Many many bloggers, myself included, warned with a passion that we'd never really felt before about America and our love for it that our country and the principles of freedom it stood for was up for grabs during the Senate's evaluation of Justice Samuel J. Alito and his suitability (not fitness) for a Supreme Court appointment. We argued that with the other two branches of government, the Legislature and the Executive, having already been captured by fascists-in-training, all that remained to structurally stand between us and the US version of the Reich -- a country in which there was no longer the very freedoms that define us -- was the High Court itself. We warned that the process was, in effect, a last stand for America, and that all of us -- the Democratic Party at the top of the list -- had a duty to stand and fight against his elevation. By any means necessary, including the use of the filibuster.

Both types of arguments -- made with passionate, yet deadly seriousness -- have been largely ignored by the darlings of the left at the same level of commitment as they have been dogged by the right.

Yet today, with the High Court's approval of no-knock police entry into private homes (the last bastion of the privacy we say we revere as a nation), the chickens of the Democratic Party's failure to stop by any means necessary the elevation of Samuel J. Alito to the High Court have come home to roost. We are no longer slouching towards fascism, towards a night of broken glass that becomes the clear demarcator between a free nation and the ascention of the Reich.
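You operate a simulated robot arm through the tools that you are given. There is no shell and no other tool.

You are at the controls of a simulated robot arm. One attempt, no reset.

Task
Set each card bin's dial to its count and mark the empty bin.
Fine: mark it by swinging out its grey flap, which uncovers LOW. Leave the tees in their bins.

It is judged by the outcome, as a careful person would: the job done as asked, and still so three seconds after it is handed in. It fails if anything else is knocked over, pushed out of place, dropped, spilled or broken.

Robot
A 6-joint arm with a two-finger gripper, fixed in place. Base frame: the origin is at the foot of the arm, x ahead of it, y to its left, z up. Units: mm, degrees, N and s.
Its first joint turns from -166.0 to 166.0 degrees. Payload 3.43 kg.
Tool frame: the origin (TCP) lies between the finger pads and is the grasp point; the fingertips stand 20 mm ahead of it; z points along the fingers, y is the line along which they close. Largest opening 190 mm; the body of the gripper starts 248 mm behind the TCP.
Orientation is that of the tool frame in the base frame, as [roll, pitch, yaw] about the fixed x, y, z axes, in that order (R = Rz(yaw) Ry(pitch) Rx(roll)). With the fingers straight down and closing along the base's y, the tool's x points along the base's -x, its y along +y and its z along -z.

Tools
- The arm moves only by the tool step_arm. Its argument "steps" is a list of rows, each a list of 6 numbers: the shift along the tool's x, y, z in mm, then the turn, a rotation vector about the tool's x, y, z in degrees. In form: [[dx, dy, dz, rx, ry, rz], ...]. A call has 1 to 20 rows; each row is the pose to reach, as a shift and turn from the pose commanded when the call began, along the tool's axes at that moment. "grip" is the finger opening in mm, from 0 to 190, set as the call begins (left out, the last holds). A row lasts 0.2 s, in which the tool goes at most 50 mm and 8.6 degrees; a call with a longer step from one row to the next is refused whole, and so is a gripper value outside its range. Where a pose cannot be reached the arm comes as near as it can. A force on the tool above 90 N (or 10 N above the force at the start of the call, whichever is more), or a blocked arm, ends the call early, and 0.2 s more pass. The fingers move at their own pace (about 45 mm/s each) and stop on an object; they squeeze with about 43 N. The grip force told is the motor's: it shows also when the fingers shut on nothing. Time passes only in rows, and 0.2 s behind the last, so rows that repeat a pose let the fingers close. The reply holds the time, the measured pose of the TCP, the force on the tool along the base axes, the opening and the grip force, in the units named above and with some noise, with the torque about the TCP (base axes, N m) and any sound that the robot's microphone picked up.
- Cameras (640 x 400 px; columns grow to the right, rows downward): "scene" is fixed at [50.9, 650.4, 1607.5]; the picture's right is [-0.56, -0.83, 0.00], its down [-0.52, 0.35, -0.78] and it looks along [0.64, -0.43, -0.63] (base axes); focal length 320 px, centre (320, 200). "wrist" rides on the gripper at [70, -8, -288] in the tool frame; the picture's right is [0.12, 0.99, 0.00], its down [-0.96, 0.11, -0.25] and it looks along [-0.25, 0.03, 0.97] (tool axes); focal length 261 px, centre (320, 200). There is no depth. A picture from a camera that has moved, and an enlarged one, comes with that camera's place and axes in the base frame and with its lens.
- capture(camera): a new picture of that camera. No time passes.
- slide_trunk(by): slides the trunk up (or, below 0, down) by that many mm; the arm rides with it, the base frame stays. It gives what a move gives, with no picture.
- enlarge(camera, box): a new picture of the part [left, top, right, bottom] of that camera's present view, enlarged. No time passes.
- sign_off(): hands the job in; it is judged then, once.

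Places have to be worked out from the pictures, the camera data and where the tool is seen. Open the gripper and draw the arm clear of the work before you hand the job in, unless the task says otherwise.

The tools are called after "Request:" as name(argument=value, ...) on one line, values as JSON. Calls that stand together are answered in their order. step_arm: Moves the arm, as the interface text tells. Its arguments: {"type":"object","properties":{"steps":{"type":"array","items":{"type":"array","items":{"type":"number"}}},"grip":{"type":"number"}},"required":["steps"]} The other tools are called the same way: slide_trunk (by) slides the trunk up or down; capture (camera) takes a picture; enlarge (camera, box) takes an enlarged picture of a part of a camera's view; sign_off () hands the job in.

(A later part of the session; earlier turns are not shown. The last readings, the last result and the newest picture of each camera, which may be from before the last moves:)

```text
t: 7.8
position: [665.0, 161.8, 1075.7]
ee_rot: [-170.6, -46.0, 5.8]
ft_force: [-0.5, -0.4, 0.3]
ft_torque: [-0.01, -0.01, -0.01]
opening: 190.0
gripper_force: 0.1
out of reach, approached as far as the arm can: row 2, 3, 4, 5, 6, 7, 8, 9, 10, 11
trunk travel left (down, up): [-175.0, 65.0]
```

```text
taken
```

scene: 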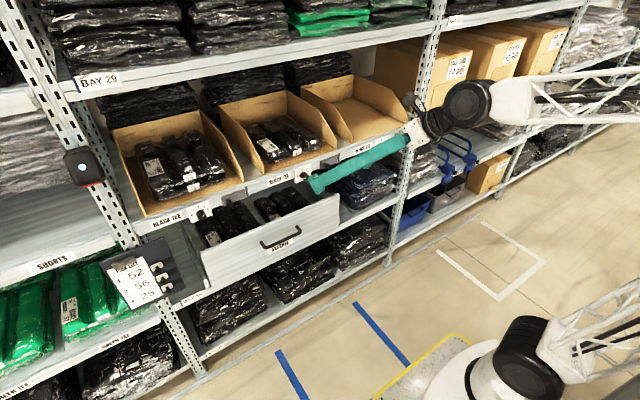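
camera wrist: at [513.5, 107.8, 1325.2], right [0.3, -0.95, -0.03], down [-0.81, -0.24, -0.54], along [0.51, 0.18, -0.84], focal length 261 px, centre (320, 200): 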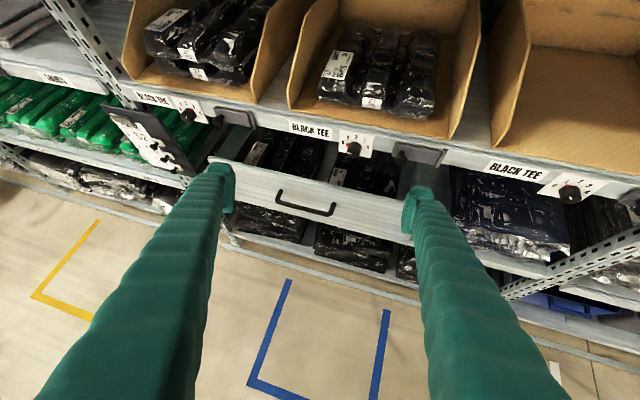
We are here, having slouched here by small degrees. All in the name of politics.

People will spend much time today parsing the court's literal language, Justice Scalia's predictable majority opinion and even Justice Kennedy's concurring betrayal of the Fourth Amendment, couched in tempered language that means absolutely nothing, when it comes to what this decision will mean to law enforcement terrorism on the ground. I will too; that's both my job and my joy, as an attorney who genuinely loves the law. But no matter what people parse, conclude, analyze and rationalize, the inevitable truth that must be taken out of this decision is this:

It was Justice Alito's vote in a 5-4 decision, that most clearly turned the rule of law in America for the past 40 years away from the rule that the Fourth Amendment guarantees us a right to be free from unreasonable searches and seizures, particularly by law enforcement in one's own home, and towards the frightening constitutional principle that "law enforcement ends always justify the means".

I hope that those who voted for cloture against Justice Alito, starting from Robert Byrd own down, choke on the reality that their selfish and short-sighted fears about how they would be perceived in the political arena has wrought on us all this morning. I hope they choke on it.

God help us. God help us all.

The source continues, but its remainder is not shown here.